Start of Article

Republican presidential candidate Rick Santorum on Thursday called the tragic church shooting in Charleston, S.C. — which left nine people dead — a “crime of hate” and connected the event to a broader “assault on our religious liberty.”
“You just can’t think that things like this can happen in America. It’s obviously a crime of hate. Again, we don’t know the rationale, but what other rationale could there be? You’re sort of lost that somebody could walk into a Bible study in a church and indiscriminately kill people,” Santorum told radio host Joe Piscopo Thursday on AM 970, a New York radio station. “It’s something that, again, you think we’re beyond that in America and it’s sad to see.”
The former Pennsylvania senator pointed to what he described as anti-religious sentiment.
Lindsey Graham says that “the shooter may have been looking for christians to kill.”
But despite the fact that the Justice Department has labeled the attack a “hate crime,” Graham was not willing to go that far. “There are real people who are organized out there to kill people in religion and based on race, this guy’s just whacked out,” he said. “But it’s 2015. There are people out there looking for Christians to kill them.”
As more becomes clear about the motives of the man believed to be behind the Charleston church shooting, former Florida Gov. Jeb Bush was hesitant to connect Dylann Storm Roof’s alleged actions to any racial prejudice.
When asked about whether he thought the attack was racially motivated, Bush told a Huffington Post reporter, “It was a horrific act and I don’t know what the background of it is, but it was an act of hatred.”
When pressed again about whether race motivated the attacks, Bush said, “I don’t know. Looks like to me it was, but we’ll find out all the information. It’s clear it was an act of raw hatred, for sure. Nine people lost their lives, and they were African-American. You can judge what it is.”
The question came after a speech Bush made at a Faith and Freedom Coalition summit in Washington.
“I don’t know what was on the mind or the heart of the man who committed these atrocious crimes,” Bush said in his remarks. “But I do know what was in the heart of the victims.”
How many of you actually believe Jeb can empathize with the victims?

End of Article
Start of Data entries

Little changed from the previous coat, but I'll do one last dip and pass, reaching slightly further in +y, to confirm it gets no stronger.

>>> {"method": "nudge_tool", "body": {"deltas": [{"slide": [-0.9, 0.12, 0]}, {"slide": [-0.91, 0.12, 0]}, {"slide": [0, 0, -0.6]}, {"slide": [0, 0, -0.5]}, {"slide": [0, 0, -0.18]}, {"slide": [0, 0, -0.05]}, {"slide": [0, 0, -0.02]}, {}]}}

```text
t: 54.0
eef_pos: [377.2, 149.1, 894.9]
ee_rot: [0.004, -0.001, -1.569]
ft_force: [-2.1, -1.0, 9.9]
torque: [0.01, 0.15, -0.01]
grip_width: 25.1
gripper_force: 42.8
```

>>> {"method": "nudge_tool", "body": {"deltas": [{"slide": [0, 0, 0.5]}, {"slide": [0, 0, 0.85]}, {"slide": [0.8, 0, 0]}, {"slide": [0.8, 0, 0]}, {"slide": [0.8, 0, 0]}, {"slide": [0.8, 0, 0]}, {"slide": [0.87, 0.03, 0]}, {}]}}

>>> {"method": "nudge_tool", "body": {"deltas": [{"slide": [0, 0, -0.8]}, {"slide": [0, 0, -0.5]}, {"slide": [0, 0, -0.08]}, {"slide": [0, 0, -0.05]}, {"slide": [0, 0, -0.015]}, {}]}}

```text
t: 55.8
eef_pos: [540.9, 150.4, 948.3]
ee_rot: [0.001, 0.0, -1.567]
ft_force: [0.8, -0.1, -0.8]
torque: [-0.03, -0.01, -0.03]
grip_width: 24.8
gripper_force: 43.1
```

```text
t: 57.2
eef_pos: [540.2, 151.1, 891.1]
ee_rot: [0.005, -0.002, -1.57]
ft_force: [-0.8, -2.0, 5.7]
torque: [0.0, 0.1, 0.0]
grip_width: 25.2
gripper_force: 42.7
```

End of Data entries
Start of Data entries

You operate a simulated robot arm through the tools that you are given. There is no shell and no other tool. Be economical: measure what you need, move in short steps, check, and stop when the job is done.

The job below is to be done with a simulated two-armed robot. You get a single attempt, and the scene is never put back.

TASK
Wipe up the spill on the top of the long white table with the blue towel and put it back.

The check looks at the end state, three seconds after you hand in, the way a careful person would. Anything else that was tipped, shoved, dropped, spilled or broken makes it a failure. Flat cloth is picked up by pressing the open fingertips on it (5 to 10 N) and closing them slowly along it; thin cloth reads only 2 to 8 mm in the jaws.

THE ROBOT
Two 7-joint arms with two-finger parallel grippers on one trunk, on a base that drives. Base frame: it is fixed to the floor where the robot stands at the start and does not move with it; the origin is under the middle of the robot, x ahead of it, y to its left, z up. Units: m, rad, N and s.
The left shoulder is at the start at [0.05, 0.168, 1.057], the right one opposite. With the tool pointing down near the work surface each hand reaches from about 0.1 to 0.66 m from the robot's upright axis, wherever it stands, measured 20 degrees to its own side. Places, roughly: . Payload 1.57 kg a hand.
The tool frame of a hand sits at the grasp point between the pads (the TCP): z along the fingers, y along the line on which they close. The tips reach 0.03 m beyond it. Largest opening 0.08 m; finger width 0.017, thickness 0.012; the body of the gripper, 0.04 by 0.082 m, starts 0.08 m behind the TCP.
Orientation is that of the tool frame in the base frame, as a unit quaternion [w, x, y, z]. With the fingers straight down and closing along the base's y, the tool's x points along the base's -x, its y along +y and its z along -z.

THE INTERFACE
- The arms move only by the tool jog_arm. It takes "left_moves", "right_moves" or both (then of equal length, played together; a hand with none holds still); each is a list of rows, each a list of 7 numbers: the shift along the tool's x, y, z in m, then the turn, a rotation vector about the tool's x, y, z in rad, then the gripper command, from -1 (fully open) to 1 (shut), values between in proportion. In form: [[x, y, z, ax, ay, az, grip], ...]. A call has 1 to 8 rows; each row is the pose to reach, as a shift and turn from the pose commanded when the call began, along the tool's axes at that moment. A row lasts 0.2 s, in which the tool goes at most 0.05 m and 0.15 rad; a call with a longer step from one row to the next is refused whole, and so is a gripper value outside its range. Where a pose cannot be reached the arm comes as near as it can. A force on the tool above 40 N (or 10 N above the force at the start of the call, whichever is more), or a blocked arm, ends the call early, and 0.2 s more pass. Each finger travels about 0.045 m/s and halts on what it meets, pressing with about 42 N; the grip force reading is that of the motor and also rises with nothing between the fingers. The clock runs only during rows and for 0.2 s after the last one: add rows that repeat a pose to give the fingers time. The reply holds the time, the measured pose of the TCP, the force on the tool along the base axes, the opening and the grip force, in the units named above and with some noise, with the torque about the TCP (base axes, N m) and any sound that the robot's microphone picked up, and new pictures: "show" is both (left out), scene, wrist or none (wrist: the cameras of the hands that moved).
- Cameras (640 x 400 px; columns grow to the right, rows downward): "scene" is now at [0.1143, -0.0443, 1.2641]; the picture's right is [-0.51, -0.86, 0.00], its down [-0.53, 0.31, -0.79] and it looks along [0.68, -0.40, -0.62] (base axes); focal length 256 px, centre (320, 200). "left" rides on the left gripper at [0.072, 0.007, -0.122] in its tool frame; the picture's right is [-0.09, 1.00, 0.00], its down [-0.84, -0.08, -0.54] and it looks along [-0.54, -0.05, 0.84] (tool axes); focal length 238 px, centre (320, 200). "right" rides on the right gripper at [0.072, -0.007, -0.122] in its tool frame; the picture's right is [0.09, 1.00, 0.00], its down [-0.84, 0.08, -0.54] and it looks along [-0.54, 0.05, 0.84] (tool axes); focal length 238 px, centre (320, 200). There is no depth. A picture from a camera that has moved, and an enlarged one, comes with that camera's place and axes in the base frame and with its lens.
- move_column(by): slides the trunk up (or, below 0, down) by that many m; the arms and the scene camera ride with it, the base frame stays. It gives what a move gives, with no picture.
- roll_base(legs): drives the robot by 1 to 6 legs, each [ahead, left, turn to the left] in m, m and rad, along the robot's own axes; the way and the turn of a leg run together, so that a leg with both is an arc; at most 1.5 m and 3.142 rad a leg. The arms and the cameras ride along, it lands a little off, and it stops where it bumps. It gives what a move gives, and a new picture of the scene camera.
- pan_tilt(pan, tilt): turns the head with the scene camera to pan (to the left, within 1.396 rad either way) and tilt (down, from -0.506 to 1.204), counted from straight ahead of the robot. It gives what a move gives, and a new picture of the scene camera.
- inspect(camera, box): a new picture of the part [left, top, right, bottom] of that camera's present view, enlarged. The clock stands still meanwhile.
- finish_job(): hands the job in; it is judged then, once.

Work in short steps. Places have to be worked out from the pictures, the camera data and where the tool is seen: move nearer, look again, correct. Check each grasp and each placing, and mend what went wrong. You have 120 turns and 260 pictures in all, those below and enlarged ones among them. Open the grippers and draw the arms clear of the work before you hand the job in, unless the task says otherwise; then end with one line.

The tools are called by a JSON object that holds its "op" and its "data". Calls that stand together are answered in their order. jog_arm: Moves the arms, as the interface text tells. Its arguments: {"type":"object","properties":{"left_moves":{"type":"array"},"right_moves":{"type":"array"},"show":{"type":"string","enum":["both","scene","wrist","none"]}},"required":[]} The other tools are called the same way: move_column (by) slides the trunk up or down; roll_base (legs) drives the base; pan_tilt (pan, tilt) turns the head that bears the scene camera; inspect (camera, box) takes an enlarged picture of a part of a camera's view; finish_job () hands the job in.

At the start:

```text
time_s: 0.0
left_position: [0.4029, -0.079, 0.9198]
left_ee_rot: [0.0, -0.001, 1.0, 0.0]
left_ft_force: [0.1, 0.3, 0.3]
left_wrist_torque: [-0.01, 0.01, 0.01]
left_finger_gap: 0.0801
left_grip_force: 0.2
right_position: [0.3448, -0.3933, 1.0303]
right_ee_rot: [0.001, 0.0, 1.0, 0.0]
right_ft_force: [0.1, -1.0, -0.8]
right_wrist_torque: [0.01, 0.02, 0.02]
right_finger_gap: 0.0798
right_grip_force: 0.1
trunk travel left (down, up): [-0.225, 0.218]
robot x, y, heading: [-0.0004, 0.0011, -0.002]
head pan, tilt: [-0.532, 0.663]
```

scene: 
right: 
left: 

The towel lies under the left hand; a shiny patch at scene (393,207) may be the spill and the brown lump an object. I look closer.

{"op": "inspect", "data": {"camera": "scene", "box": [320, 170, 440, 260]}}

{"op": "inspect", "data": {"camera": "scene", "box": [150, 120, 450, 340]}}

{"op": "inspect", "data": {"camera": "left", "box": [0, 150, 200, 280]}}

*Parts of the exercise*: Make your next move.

End of Data entries

*Parts of the exercise*:
A - Cite the article exactly. Begin with "The former Pennsylvania" and finish with "any racial prejudice.".
B - Produce the text that comes next in the article.

*Solved problems*:
A -
The former Pennsylvania senator pointed to what he described as anti-religious sentiment.
Lindsey Graham says that “the shooter may have been looking for christians to kill.”
But despite the fact that the Justice Department has labeled the attack a “hate crime,” Graham was not willing to go that far. “There are real people who are organized out there to kill people in religion and based on race, this guy’s just whacked out,” he said. “But it’s 2015. There are people out there looking for Christians to kill them.”
As more becomes clear about the motives of the man believed to be behind the Charleston church shooting, former Florida Gov. Jeb Bush was hesitant to connect Dylann Storm Roof’s alleged actions to any racial prejudice.

B -
Rich, privileged, white Republican men! Not every fucking thing is about you and your delusion that you’re under attack! You’re part of the problem! Your speech weaponizes these little white boys with dick issues who don’t have the where withal to access your level of privilege! They get to believing that every one else must be taking it away from them! Then they go on “missions”.
This morning we have learned more about mass murderer Dylann Roof and his racist inclinations. Dylann was on a mission and was looking for ways to display a manifesto supportive of segregation and racial discord. We’ll undoubtedly hear more about how he choose his victims. Rev. Clementa Pinckney’s name undoubtedly came from the South Carolina Plantation owner and former Governor that signed the US Constitution–along with his cousin–for South Carolina. He introduced the Fugitive Slave Act and was a well known foe of the clause that bans “religious tests”. He was definitely one of the first angry, young white men in our country. (I’m also one of his descendants and not a very proud one tbh.) Clementa’s ironic last name and his strong showing of civil rights leadership undoubtedly were a red flag to this very disturbed young man with hate in his heart and a father that put a gun in his hands as a right of passage. The church’s historical mission was much more important to Roof than the religion practiced there.
So, we are learning more about Dylann Roof. Early this morning, Roof confessed to the murders.
Dylann Roof, the man accused of gunning down nine parishioners at a historically black church in Charleston, South Carolina, has been charged with nine counts of murder and illegal weapons possession, police said.
Roof confessed to the horrific killings at Emanuel African Methodist Episcopal Church in downtown Charleston on Wednesday night, two sources confirmed to NBC News.
Roof, 21, has told police that he “almost didn’t go through with it because everyone was so nice to him,” sources told NBC News.
And yet he decided he had to “go through with his mission.”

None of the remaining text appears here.